■ STATED EXERCISE: Your answer is an exact quotation from the text segment: it starts at "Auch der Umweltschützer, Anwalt" and ends at "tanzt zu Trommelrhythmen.".

■ TEXT SEGMENT:
▼▼▼

15.35 Uhr, vor der russischen Botschaft. Agile Hooligans und rundlichere Männer mittleren Alters suchen das Gefecht. Insgesamt sind am Samstag 3000 Beamte im Einsatz, eine Sprecherin wird sagen: Bei den Protesten sei die rechte Szene dabei, insgesamt aber nicht in der Mehrheit. Am Abend will Innensenator Geisel vor einer nahen Polizeiwache sprechen.
Kennedys Rede und Hare-Krishna-Trommeln
Ab 16 Uhr. Im Tiergarten läuft die Versammlung weitgehend ungestört, die „Deutsche Stimme“ wechselt Hände, die Zettel mit den Bibelsprüchen auch. Ein paar Rechtsextreme versammeln sich vor dem nahen Reichstagsgebäude. Am Brandenburger Tor werden die Massen von einer Bühne beschallt. Es geht um Volkes Stimme, Macht, Willen.
Auch der Umweltschützer, Anwalt und Impfgegner Robert Francis Kennedy junior, Neffe des einstigen US-Präsidenten gleichen Nachnamens, ist dabei. Er warnt vor dem 5G-Mobilfunknetz und Microsoft-Gründer Gates. Unter Verweis auf den Berlin-Besuch seines Onkels 1963 sagt er: „Heute ist Berlin wieder die Front gegen Totalitarismus.“ Ein Dutzend lächelnder Hare-Krishna-Anhänger tanzt zu Trommelrhythmen.

▲▲▲

■ MATERIAL:
▼▼▼

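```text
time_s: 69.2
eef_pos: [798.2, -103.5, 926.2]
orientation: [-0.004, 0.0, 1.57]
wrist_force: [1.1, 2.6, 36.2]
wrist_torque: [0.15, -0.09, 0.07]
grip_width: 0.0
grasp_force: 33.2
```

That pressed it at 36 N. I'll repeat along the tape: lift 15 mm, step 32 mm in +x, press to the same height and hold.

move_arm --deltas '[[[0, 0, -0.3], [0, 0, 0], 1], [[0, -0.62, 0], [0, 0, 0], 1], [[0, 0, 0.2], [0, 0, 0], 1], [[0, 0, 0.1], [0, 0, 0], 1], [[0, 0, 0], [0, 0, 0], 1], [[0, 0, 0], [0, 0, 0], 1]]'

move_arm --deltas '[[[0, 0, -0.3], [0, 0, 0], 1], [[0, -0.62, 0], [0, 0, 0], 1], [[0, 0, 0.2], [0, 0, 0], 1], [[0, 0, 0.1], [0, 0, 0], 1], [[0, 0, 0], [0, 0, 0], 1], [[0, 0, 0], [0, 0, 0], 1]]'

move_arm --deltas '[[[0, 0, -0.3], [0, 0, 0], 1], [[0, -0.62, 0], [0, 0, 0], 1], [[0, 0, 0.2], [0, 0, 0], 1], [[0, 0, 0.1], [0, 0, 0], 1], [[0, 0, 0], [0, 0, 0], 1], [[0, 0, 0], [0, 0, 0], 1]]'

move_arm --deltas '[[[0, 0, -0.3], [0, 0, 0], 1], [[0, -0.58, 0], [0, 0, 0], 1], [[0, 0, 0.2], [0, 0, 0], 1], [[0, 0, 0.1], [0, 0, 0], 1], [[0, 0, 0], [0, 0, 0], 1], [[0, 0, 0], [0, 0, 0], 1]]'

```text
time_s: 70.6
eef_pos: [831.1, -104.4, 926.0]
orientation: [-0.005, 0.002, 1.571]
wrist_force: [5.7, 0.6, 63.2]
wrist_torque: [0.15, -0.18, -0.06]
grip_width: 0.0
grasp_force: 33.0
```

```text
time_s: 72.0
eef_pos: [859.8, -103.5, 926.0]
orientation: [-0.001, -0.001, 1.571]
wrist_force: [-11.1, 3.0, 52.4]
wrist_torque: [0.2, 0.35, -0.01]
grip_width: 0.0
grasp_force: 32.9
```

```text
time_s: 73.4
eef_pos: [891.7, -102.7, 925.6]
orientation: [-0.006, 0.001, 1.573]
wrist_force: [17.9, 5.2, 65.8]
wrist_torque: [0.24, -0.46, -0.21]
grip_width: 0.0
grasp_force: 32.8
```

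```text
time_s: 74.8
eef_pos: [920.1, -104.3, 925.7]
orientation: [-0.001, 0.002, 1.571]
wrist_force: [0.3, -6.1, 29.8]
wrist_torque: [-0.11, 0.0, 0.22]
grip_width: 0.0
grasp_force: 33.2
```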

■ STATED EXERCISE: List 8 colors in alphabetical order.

▲▲▲

■ TASK RESULT:
Auch der Umweltschützer, Anwalt und Impfgegner Robert Francis Kennedy junior, Neffe des einstigen US-Präsidenten gleichen Nachnamens, ist dabei. Er warnt vor dem 5G-Mobilfunknetz und Microsoft-Gründer Gates. Unter Verweis auf den Berlin-Besuch seines Onkels 1963 sagt er: „Heute ist Berlin wieder die Front gegen Totalitarismus.“ Ein Dutzend lächelnder Hare-Krishna-Anhänger tanzt zu Trommelrhythmen.